Each such experiment shed a little light on one small part of the “hardest question”. Educational resources—textbooks, say—turned out to do little for learning outcomes. Making pupils healthier improved their attendance, but did not necessarily mean they learned more. The experiments had a larger result, however: they taught the economics profession that randomised trials could work in the field.

Mr Banerjee and Ms Duflo built on the foundation Mr Kremer laid, deploying randomised trials to study health care and entrepreneurship as well as education. In India, they found that focusing extra teaching resources on pupils who had fallen behind paid big dividends. They showed that microloans—small-scale lending to the cash-strapped poor—were less transformative than had been claimed, but could help ambitious entrepreneurs. The three scholars have studied absenteeism among teachers and nurses, immunisation programmes, the management of public infrastructure and the use of productivity-boosting technologies such as fertiliser. They have spent countless hours observing and learning from the daily struggles of the world’s poor.
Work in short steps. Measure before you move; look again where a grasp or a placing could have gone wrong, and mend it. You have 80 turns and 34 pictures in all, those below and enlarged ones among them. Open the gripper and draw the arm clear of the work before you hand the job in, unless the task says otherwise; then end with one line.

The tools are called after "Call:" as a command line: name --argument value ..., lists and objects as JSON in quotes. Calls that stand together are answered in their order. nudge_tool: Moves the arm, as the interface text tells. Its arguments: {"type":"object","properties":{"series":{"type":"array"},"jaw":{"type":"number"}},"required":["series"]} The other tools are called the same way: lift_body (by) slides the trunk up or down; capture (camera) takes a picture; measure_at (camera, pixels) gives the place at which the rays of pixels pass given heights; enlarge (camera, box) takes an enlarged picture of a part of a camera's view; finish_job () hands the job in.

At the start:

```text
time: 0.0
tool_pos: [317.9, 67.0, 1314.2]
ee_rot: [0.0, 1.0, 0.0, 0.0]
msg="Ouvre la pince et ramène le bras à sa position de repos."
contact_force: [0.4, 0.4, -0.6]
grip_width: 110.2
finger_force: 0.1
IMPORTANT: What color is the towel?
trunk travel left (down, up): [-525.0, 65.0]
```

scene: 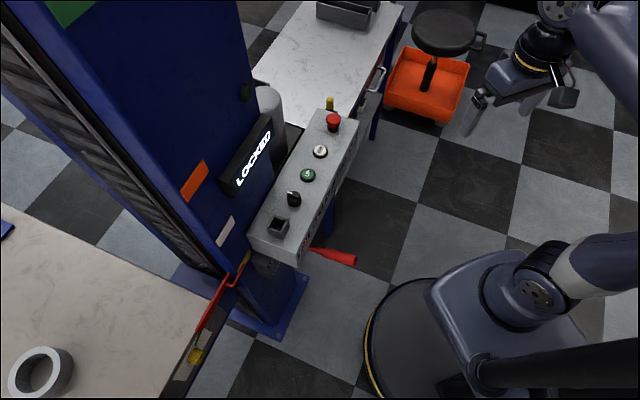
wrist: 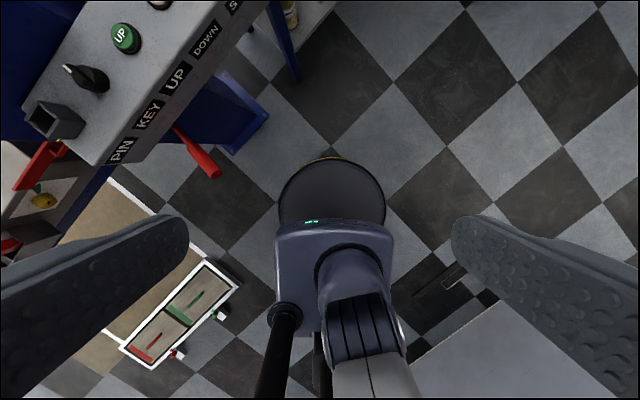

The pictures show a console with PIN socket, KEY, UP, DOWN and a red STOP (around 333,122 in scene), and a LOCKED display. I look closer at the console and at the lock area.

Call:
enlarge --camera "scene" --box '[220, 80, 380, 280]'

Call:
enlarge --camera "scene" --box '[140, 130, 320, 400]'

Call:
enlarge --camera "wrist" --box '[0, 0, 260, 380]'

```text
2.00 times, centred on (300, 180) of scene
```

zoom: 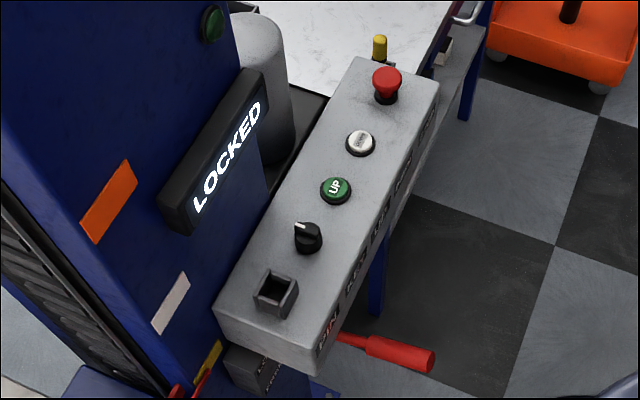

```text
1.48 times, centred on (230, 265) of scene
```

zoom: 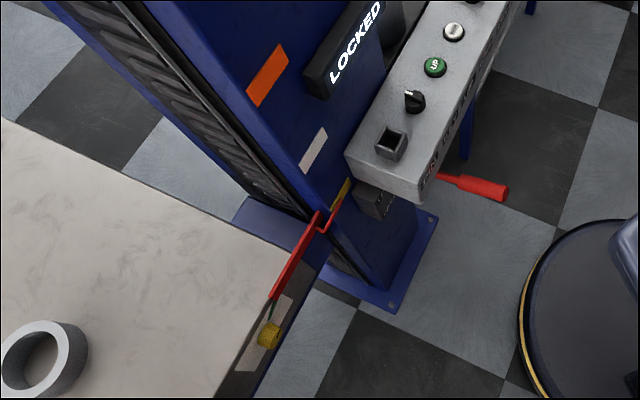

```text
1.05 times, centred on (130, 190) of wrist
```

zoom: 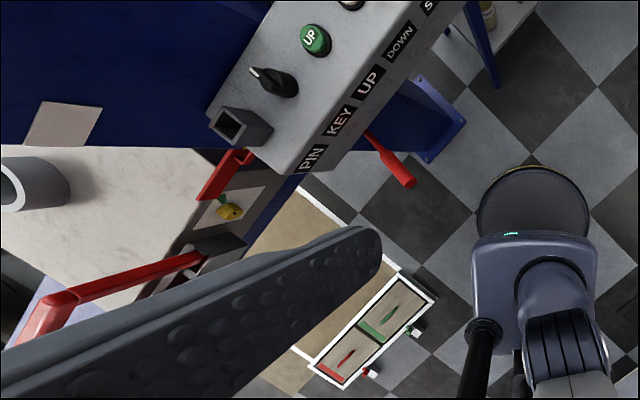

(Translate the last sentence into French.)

By breaking big questions into smaller ones, and tackling each in carefully designed experiments, they overcame some hard epistemological problems. Economists who used cross-country regressions could not easily say whether extra schooling boosted growth or merely occurred alongside it. Field experiments, by contrast, could show not only the link between better teaching and greater learning, but how the connection worked.

There remained the problem of “external validity”: the extent to which a measured relationship holds outside the research context. People are complex, and the world ever-changing; thus it is hard to be confident that a relationship between two variables will endure. Researchers must also be aware that the groups being tested may differ subtly from a broader population, or that something in the experiment may be influencing participants’ behaviour. In mastering field research, Mr Banerjee and Ms Duflo showed how to overcome these difficulties. “Natural” experiments, such as an oil shock, cannot be rerun to satisfy nagging doubts. Field experiments can be replicated. Structuring experiments so that they can be scaled up over time permits greater confidence still.

A developing story

Each nugget of truth prised out of the data generated by field experiments represents a contribution to understanding the world. The hope is that many small truths can be piled together to make a big one. These laureates’ work uses economic theory as a guide, but nonetheless represents a departure from the discipline’s business-as-usual, in which economists peer down from on high at society and seek to discover the equivalent of Newton’s laws of motion. Randomised trials are a part of an important development in recent decades, away from high theory and towards an empirical grounding. With these awards the Nobel committee endorsed this shift. It is, furthermore, a practical award, celebrating work that offers ways to improve lives.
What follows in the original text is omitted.